As of Sept. 30, 2009 JCI had nearly $4 billion of outstanding debt, including $46 million of equity units to which Fitch has assigned 100% equity credit.
The revision of the Rating Outlook to Stable reflects JCI's recent debt reduction, extensive restructuring that has contributed to lower costs, and a slowly improving economy that is raising automotive production modestly from extremely weak levels earlier in the year. JCI's financial profile remains weaker than it was prior to the recession, and leverage remains somewhat high for the ratings. However, the company's restructuring should allow it to be profitable at lower sales volumes and reduce leverage during the next several quarters. JCI has been clear about its intent to rebuild credit metrics that could be accomplished through a combination of better operating performance and debt reduction. Future rating upgrades are possible but will depend on the path of the economy, the amount and timing of government stimulus spending, and JCI's discretionary spending.
The ratings are supported by JCI's strong position as a global automotive supplier and its well-established market presence in the Building Efficiency (BE) business.
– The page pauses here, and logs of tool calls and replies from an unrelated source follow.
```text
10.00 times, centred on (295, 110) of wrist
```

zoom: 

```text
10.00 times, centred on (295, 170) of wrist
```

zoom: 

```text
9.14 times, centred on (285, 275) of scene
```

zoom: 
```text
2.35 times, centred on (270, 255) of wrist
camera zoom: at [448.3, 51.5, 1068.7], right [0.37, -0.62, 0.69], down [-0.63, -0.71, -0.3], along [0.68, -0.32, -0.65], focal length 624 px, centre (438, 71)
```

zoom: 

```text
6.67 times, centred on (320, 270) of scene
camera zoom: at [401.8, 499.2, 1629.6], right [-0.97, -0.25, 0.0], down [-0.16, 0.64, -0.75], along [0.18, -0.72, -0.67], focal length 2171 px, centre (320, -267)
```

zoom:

The company is well positioned to benefit from the growing importance of environmental sustainability, and it has a large proportion of profitable aftermarket revenue in the Power and BE segments.
Free cash flow in fiscal 2010 is expected to improve substantially compared to 2009 when it was negative due to the sharp economic contraction and restructuring costs. By the end of fiscal 2009 destocking had largely been completed in the Power segment, and the Automotive Experience (AE) segment had returned to profitability. However, free cash flow could remain below the solid levels that JCI generated prior to the recession until end-market demand improves further. Rating concerns include future automotive production levels, expected weakness through 2010 in JCI's late-cycle BE business, risks related to JCI's development of new battery technology, and commodity costs.
Many of the concerns surrounding JCI's AE segment have been resolved or reduced, including the exit from bankruptcy of GM and Chrysler and JCI's gradual assumption of certain parts production from distressed suppliers. Most of JCI's restructuring efforts were concentrated at AE which reported a profit in the fourth fiscal quarter ended Sept. 30, 2009 following several quarterly losses.